• GIVEN EXERCISE
Each line of the material must be returned exactly. Use JSON: a list with one string for each line that is not empty.

--------------------------------

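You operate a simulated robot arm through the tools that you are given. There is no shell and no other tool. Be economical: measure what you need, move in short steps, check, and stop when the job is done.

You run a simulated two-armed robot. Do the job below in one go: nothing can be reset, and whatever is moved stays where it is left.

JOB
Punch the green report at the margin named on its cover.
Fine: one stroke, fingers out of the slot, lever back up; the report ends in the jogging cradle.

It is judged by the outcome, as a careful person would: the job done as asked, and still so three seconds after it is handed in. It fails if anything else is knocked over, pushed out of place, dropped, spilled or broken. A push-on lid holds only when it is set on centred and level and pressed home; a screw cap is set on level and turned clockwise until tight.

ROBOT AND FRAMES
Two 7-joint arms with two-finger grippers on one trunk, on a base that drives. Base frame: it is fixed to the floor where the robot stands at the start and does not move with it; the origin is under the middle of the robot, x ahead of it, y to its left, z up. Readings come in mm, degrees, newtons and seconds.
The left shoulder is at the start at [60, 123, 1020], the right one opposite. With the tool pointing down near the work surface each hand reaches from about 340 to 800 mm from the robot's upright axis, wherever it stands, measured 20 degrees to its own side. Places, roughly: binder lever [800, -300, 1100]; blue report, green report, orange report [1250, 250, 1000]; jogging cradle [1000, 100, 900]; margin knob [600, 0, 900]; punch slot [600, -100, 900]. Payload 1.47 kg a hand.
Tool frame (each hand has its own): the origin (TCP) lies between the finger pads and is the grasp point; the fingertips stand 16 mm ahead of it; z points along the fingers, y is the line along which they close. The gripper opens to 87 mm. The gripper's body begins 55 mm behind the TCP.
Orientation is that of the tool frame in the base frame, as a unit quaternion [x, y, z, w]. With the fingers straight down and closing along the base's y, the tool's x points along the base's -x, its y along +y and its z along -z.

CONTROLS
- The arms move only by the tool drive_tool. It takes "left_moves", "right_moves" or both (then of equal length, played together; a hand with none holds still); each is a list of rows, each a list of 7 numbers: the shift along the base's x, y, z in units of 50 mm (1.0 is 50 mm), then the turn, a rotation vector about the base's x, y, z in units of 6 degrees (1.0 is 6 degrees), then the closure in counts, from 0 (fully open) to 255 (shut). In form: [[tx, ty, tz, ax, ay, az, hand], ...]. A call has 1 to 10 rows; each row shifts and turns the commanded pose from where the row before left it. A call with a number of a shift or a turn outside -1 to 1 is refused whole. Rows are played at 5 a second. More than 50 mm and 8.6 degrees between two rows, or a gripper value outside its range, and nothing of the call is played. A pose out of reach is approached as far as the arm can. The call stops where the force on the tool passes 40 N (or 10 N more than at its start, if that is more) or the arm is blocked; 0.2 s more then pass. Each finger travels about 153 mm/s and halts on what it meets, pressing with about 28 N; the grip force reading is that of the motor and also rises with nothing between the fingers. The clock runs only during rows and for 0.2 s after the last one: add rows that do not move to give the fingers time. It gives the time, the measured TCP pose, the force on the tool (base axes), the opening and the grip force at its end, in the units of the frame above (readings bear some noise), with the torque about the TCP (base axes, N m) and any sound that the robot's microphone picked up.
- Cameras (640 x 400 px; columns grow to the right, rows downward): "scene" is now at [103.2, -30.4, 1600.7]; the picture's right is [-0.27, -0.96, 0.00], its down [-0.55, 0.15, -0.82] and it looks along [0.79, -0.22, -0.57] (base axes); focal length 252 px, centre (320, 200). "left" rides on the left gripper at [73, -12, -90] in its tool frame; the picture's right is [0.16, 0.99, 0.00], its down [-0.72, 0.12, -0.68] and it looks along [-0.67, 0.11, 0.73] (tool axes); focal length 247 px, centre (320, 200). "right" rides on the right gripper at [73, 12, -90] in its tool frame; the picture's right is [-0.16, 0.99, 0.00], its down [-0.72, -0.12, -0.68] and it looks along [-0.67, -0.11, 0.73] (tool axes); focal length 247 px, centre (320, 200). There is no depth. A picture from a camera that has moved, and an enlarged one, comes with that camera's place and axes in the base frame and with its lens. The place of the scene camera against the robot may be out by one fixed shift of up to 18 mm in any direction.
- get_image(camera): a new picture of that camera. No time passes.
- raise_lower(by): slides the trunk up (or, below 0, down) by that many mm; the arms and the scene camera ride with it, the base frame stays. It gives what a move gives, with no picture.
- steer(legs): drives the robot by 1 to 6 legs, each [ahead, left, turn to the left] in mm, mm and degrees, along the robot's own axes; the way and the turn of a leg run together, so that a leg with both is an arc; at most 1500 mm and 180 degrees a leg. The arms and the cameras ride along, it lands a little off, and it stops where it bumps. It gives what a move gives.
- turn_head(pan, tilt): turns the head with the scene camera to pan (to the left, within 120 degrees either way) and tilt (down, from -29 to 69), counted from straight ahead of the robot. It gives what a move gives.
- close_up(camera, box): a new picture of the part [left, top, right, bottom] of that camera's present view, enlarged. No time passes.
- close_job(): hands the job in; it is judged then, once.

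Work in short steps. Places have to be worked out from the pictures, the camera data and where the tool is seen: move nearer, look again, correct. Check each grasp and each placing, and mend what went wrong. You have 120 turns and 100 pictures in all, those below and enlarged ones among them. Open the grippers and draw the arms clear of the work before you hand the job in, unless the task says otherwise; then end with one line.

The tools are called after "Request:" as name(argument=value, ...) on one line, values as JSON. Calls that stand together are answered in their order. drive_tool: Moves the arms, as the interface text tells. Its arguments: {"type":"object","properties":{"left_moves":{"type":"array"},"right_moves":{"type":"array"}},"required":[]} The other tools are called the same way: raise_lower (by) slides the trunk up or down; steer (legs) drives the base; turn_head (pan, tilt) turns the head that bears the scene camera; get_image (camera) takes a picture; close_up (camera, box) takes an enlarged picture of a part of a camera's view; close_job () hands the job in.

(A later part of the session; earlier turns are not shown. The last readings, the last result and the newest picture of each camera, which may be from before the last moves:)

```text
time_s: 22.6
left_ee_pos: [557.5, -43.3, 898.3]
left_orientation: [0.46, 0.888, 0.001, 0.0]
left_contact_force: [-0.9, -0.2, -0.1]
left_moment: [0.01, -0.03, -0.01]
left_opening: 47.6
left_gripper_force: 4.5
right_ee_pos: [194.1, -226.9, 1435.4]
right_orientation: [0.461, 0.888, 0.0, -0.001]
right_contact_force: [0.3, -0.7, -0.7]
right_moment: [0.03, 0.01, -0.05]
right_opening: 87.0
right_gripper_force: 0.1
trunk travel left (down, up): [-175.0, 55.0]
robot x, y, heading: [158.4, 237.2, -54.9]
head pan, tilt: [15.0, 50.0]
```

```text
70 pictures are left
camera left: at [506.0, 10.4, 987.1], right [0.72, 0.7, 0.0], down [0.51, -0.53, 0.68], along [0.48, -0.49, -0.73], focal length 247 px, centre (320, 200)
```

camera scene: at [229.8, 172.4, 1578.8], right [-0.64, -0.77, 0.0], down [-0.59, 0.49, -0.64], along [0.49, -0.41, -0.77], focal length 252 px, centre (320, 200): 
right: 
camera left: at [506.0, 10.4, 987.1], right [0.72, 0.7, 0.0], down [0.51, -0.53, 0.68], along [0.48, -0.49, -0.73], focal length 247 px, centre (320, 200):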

--------------------------------

• SOLUTION FOR THIS EXERCISE
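[
  "You operate a simulated robot arm through the tools that you are given. There is no shell and no other tool. Be economical: measure what you need, move in short steps, check, and stop when the job is done.",
  "You run a simulated two-armed robot. Do the job below in one go: nothing can be reset, and whatever is moved stays where it is left.",
  "JOB",
  "Punch the green report at the margin named on its cover.",
  "Fine: one stroke, fingers out of the slot, lever back up; the report ends in the jogging cradle.",
  "It is judged by the outcome, as a careful person would: the job done as asked, and still so three seconds after it is handed in. It fails if anything else is knocked over, pushed out of place, dropped, spilled or broken. A push-on lid holds only when it is set on centred and level and pressed home; a screw cap is set on level and turned clockwise until tight.",
  "ROBOT AND FRAMES",
  "Two 7-joint arms with two-finger grippers on one trunk, on a base that drives. Base frame: it is fixed to the floor where the robot stands at the start and does not move with it; the origin is under the middle of the robot, x ahead of it, y to its left, z up. Readings come in mm, degrees, newtons and seconds.",
  "The left shoulder is at the start at [60, 123, 1020], the right one opposite. With the tool pointing down near the work surface each hand reaches from about 340 to 800 mm from the robot's upright axis, wherever it stands, measured 20 degrees to its own side. Places, roughly: binder lever [800, -300, 1100]; blue report, green report, orange report [1250, 250, 1000]; jogging cradle [1000, 100, 900]; margin knob [600, 0, 900]; punch slot [600, -100, 900]. Payload 1.47 kg a hand.",
  "Tool frame (each hand has its own): the origin (TCP) lies between the finger pads and is the grasp point; the fingertips stand 16 mm ahead of it; z points along the fingers, y is the line along which they close. The gripper opens to 87 mm. The gripper's body begins 55 mm behind the TCP.",
  "Orientation is that of the tool frame in the base frame, as a unit quaternion [x, y, z, w]. With the fingers straight down and closing along the base's y, the tool's x points along the base's -x, its y along +y and its z along -z.",
  "CONTROLS",
  "- The arms move only by the tool drive_tool. It takes \"left_moves\", \"right_moves\" or both (then of equal length, played together; a hand with none holds still); each is a list of rows, each a list of 7 numbers: the shift along the base's x, y, z in units of 50 mm (1.0 is 50 mm), then the turn, a rotation vector about the base's x, y, z in units of 6 degrees (1.0 is 6 degrees), then the closure in counts, from 0 (fully open) to 255 (shut). In form: [[tx, ty, tz, ax, ay, az, hand], ...]. A call has 1 to 10 rows; each row shifts and turns the commanded pose from where the row before left it. A call with a number of a shift or a turn outside -1 to 1 is refused whole. Rows are played at 5 a second. More than 50 mm and 8.6 degrees between two rows, or a gripper value outside its range, and nothing of the call is played. A pose out of reach is approached as far as the arm can. The call stops where the force on the tool passes 40 N (or 10 N more than at its start, if that is more) or the arm is blocked; 0.2 s more then pass. Each finger travels about 153 mm/s and halts on what it meets, pressing with about 28 N; the grip force reading is that of the motor and also rises with nothing between the fingers. The clock runs only during rows and for 0.2 s after the last one: add rows that do not move to give the fingers time. It gives the time, the measured TCP pose, the force on the tool (base axes), the opening and the grip force at its end, in the units of the frame above (readings bear some noise), with the torque about the TCP (base axes, N m) and any sound that the robot's microphone picked up.",
  "- Cameras (640 x 400 px; columns grow to the right, rows downward): \"scene\" is now at [103.2, -30.4, 1600.7]; the picture's right is [-0.27, -0.96, 0.00], its down [-0.55, 0.15, -0.82] and it looks along [0.79, -0.22, -0.57] (base axes); focal length 252 px, centre (320, 200). \"left\" rides on the left gripper at [73, -12, -90] in its tool frame; the picture's right is [0.16, 0.99, 0.00], its down [-0.72, 0.12, -0.68] and it looks along [-0.67, 0.11, 0.73] (tool axes); focal length 247 px, centre (320, 200). \"right\" rides on the right gripper at [73, 12, -90] in its tool frame; the picture's right is [-0.16, 0.99, 0.00], its down [-0.72, -0.12, -0.68] and it looks along [-0.67, -0.11, 0.73] (tool axes); focal length 247 px, centre (320, 200). There is no depth. A picture from a camera that has moved, and an enlarged one, comes with that camera's place and axes in the base frame and with its lens. The place of the scene camera against the robot may be out by one fixed shift of up to 18 mm in any direction.",
  "- get_image(camera): a new picture of that camera. No time passes.",
  "- raise_lower(by): slides the trunk up (or, below 0, down) by that many mm; the arms and the scene camera ride with it, the base frame stays. It gives what a move gives, with no picture.",
  "- steer(legs): drives the robot by 1 to 6 legs, each [ahead, left, turn to the left] in mm, mm and degrees, along the robot's own axes; the way and the turn of a leg run together, so that a leg with both is an arc; at most 1500 mm and 180 degrees a leg. The arms and the cameras ride along, it lands a little off, and it stops where it bumps. It gives what a move gives.",
  "- turn_head(pan, tilt): turns the head with the scene camera to pan (to the left, within 120 degrees either way) and tilt (down, from -29 to 69), counted from straight ahead of the robot. It gives what a move gives.",
  "- close_up(camera, box): a new picture of the part [left, top, right, bottom] of that camera's present view, enlarged. No time passes.",
  "- close_job(): hands the job in; it is judged then, once.",
  "Work in short steps. Places have to be worked out from the pictures, the camera data and where the tool is seen: move nearer, look again, correct. Check each grasp and each placing, and mend what went wrong. You have 120 turns and 100 pictures in all, those below and enlarged ones among them. Open the grippers and draw the arms clear of the work before you hand the job in, unless the task says otherwise; then end with one line.",
  "The tools are called after \"Request:\" as name(argument=value, ...) on one line, values as JSON. Calls that stand together are answered in their order. drive_tool: Moves the arms, as the interface text tells. Its arguments: {\"type\":\"object\",\"properties\":{\"left_moves\":{\"type\":\"array\"},\"right_moves\":{\"type\":\"array\"}},\"required\":[]} The other tools are called the same way: raise_lower (by) slides the trunk up or down; steer (legs) drives the base; turn_head (pan, tilt) turns the head that bears the scene camera; get_image (camera) takes a picture; close_up (camera, box) takes an enlarged picture of a part of a camera's view; close_job () hands the job in.",
  "(A later part of the session; earlier turns are not shown. The last readings, the last result and the newest picture of each camera, which may be from before the last moves:)",
  "```text",
  "time_s: 22.6",
  "left_ee_pos: [557.5, -43.3, 898.3]",
  "left_orientation: [0.46, 0.888, 0.001, 0.0]",
  "left_contact_force: [-0.9, -0.2, -0.1]",
  "left_moment: [0.01, -0.03, -0.01]",
  "left_opening: 47.6",
  "left_gripper_force: 4.5",
  "right_ee_pos: [194.1, -226.9, 1435.4]",
  "right_orientation: [0.461, 0.888, 0.0, -0.001]",
  "right_contact_force: [0.3, -0.7, -0.7]",
  "right_moment: [0.03, 0.01, -0.05]",
  "right_opening: 87.0",
  "right_gripper_force: 0.1",
  "trunk travel left (down, up): [-175.0, 55.0]",
  "robot x, y, heading: [158.4, 237.2, -54.9]",
  "head pan, tilt: [15.0, 50.0]",
  "```",
  "```text",
  "70 pictures are left",
  "camera left: at [506.0, 10.4, 987.1], right [0.72, 0.7, 0.0], down [0.51, -0.53, 0.68], along [0.48, -0.49, -0.73], focal length 247 px, centre (320, 200)",
  "```",
  "camera scene: at [229.8, 172.4, 1578.8], right [-0.64, -0.77, 0.0], down [-0.59, 0.49, -0.64], along [0.49, -0.41, -0.77], focal length 252 px, centre (320, 200): ",
  "right: ",
  "camera left: at [506.0, 10.4, 987.1], right [0.72, 0.7, 0.0], down [0.51, -0.53, 0.68], along [0.48, -0.49, -0.73], focal length 247 px, centre (320, 200):"
]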